→ **SOURCE**:
****

Sun-Earth Day 2009: Our Sun Yours to Discover

Issue #69: Star Mass, from Brown Dwarfs to Supermassive Stars

The Pistol Star near the galactic core as seen by the Hubble NICMOS camera in 1997

Figure 1: The Pistol Star near the galactic core as seen by the Hubble NICMOS camera in 1997 (Courtesy: Dr. Don Figer(UCLA) and NASA/HST)

Although space is infinite, stars do not come in an infinity of sizes!

The basic definition for a star is that it is a collection of matter that generates its own light through thermonuclear fusion. A byproduct of this is that the heat energy produces enough internal pressure in the star to prevent further gravitational collapse. Detailed physical models for stars that specify all of the kinds of fusion reactions that can occur among the 100+ elements in the periodic table, allow astrophysicists to build stars in their computers. The fusion reaction that requires the lowest temperature to 'jump start' the fusion involves the element deuterium and requires a temperature of just under 1 million K.

The lowest-mass brown dwarf has a mass of just above 13 times the mass of Jupiter. The most massive brown dwarf is about 70 times the mass of Jupiter. They range in temperature from 700K to 2,500 K for the more massive dwarfs. Unlike normal stars, however, it is not the 'thermal pressure' from nuclear reactions that holds-up a brown dwarf. In their interiors, electrons get so crowded together that 'electron degeneracy pressure' becomes more important: the same pressure that holds-up white dwarf stars.

More massive bodies can achieve higher core temperatures, which makes deuterium fusion run faster, but also allows for the fusion of lithium at about 65 times the mass of Jupiter. Hydrogen fusion, which defines the main energy source for normal stars like our sun, commences at about 90 Jupiter masses (0.09 solar masses).

Brown dwarfs were first proposed in 1975, but it took several decades of searching in order for astronomers to finally locate the first verifiable candidate. It was found in 1988 by astronomers looking for white dwarfs. This particular body orbited the white dwarf star known only by its catalog number 'GD-165'.

Since 1975, astronomers have discovered hundreds more of these once-illusive dwarf stars, and now group them into two families because of their very different temperatures and spectra.

L-dwarfs - (Example: GD-165B) These stars are cool enough that their spectra show very strong absorption by water and carbon monoxide. 400 of these have been discovered, mostly by the 2MASS infrared survey because the stars are bright infrared objects, though faint optically.

T-dwarfs (Example: Gleise 229B and Figure 2) These stars are even cooler that L-dwarfs and have very strong spectral absorption caused by methane. 58 of these objects are now known.

****

→ **MATERIAL**:
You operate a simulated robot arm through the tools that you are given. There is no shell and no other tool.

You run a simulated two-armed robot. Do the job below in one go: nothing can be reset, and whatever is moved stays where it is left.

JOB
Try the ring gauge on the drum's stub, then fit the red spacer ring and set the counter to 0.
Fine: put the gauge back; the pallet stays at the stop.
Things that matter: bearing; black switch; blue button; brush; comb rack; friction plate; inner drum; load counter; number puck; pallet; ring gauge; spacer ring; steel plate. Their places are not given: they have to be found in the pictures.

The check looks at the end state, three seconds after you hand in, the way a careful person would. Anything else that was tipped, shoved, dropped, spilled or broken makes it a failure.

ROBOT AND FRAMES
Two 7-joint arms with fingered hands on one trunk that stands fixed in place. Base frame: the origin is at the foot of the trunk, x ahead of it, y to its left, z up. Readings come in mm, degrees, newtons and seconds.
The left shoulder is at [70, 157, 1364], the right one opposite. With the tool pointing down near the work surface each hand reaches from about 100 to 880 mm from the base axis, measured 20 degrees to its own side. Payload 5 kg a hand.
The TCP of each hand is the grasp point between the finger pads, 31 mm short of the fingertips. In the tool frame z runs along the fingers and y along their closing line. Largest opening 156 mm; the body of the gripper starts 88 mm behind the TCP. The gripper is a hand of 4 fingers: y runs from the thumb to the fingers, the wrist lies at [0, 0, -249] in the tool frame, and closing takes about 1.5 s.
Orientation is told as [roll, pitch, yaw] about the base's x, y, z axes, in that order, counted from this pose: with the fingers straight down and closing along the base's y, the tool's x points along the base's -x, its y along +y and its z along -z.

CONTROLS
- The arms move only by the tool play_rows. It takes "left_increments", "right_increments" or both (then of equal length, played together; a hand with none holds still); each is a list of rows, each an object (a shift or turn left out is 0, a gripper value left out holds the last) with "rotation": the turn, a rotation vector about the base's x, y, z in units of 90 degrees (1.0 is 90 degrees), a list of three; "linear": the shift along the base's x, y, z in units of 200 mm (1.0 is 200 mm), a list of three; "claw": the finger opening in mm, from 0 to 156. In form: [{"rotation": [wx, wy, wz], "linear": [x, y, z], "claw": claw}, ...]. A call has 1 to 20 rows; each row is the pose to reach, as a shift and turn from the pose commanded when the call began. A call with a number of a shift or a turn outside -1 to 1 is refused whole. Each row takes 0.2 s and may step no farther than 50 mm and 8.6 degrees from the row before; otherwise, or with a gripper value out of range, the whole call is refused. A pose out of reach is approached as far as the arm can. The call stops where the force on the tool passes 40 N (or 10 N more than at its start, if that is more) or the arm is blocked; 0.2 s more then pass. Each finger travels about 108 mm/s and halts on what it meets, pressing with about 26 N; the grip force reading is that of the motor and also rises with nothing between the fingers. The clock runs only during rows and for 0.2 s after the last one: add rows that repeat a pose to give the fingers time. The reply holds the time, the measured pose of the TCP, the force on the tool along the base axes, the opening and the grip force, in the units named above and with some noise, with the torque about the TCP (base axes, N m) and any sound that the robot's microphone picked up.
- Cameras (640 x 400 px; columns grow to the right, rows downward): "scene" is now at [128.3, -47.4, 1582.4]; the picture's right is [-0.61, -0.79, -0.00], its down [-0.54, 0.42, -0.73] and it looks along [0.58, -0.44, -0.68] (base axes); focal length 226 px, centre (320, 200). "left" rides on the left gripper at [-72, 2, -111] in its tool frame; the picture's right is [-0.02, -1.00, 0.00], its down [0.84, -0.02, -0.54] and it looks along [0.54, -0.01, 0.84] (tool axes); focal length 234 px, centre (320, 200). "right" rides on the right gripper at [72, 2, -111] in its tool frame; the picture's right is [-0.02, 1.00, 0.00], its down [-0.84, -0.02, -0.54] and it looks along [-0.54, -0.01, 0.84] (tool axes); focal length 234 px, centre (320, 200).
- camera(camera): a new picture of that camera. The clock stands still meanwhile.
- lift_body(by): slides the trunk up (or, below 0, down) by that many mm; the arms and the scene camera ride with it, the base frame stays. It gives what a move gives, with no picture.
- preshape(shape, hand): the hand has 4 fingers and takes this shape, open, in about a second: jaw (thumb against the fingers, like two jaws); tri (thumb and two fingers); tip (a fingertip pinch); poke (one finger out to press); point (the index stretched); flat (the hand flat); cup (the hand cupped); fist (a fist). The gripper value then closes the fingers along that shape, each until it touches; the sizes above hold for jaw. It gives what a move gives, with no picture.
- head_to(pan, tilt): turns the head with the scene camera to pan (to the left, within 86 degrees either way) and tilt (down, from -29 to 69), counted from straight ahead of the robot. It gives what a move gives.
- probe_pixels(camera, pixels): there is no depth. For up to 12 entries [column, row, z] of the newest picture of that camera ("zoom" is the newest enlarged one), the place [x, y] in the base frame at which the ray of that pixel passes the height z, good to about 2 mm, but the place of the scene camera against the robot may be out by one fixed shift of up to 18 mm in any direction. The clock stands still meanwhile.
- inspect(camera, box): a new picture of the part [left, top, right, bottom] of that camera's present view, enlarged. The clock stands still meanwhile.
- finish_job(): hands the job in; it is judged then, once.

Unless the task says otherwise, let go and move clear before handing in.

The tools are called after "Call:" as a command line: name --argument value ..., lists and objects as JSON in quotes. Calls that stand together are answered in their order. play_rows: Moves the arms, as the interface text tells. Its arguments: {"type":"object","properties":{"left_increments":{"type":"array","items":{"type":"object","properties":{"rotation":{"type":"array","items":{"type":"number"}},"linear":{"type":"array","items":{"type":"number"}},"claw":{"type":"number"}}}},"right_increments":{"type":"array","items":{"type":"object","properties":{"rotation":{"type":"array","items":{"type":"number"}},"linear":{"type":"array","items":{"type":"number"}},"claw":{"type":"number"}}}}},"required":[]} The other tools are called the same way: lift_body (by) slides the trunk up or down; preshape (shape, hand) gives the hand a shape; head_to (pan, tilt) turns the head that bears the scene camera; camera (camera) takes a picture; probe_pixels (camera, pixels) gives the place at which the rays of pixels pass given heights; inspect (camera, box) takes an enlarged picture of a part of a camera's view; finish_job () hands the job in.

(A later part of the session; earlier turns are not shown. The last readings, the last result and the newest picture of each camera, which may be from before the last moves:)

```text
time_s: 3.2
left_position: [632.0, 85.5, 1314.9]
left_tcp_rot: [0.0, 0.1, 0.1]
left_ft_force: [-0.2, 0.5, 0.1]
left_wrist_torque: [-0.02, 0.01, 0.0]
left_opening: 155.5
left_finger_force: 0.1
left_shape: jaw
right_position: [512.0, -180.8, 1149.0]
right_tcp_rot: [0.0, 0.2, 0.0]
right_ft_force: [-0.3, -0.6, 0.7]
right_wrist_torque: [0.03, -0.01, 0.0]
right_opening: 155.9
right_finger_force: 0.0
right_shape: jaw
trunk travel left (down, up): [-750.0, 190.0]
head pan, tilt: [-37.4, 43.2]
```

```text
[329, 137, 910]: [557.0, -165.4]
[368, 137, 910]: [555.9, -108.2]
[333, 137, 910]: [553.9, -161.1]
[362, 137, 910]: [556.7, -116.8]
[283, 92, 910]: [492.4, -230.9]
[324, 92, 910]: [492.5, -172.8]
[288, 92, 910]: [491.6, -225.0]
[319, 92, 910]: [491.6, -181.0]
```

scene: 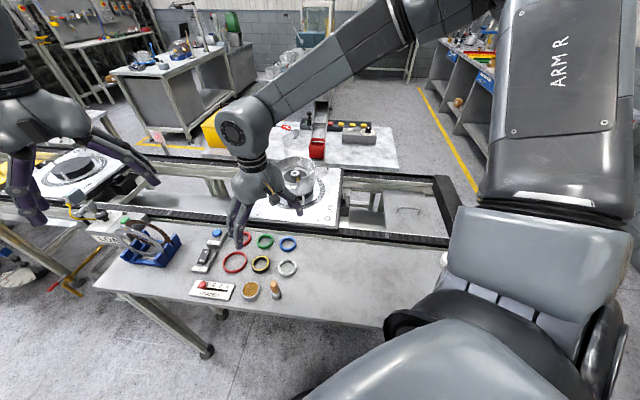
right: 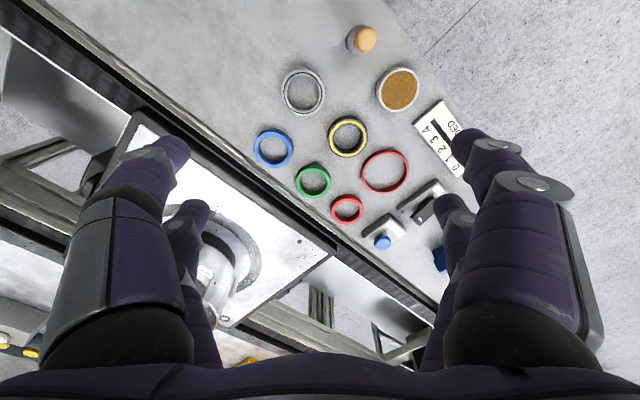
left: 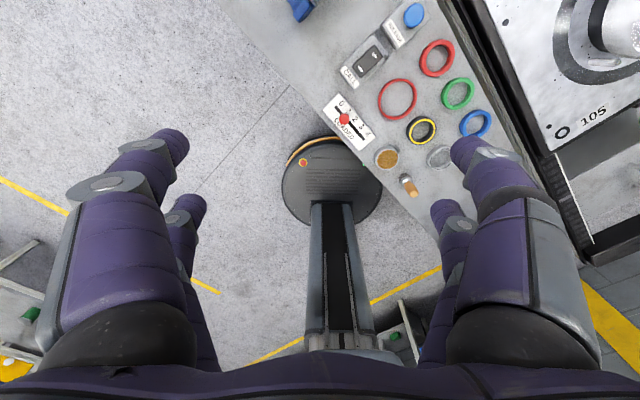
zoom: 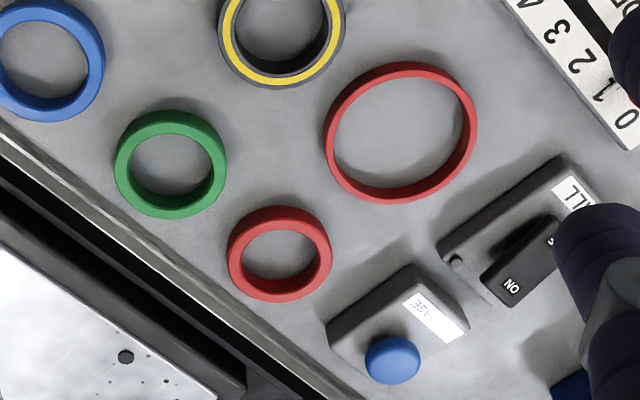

****

→ **WHAT YOU HAVE TO DO**:
How does the source go on? Write the next part.

→ **REPLY TO THE TASK**:
A Brown Dwarf star  Gliese-229B  detected by the Hubble Space Telescope

Figure 2: A Brown Dwarf star Gliese-229B detected by the Hubble Space Telescope (Courtesy NASA/HST )

On the other end of the mass scale, we have the hypergiant stars with masses between 100-200 times the sun. A galaxy like the Milky Way, with its 200 billion stars may have only a few dozen of these heavy-weights! One such star, the Pistol Star (Figure 1), is near the core of the Milky Way and is 10 million times as luminous as our sun, and 100-tims as massive.

The Eta Carina nebula is the home to a dying, massive star about 100 times the sun's mass. The titanic explosions that have rocked this star in the last 3200 years signal that it is near the end of its life, and may erupt as a 'hypernova' in the near future; perhaps within the next million years.

Enormous stars like Eta Carina take only a few million years to be born, and then explode as supernovae, but with a big difference from ordinary supernovae. Their cores are so massive that they implode into black holes orbited by dense disks of matter, which beam out intense bursts of gamma-rays that can be seen as flashes clear across the universe. Any planet caught in these gamma-ray beams will probably have its atmosphere completely ionized, and any life there will end instantly.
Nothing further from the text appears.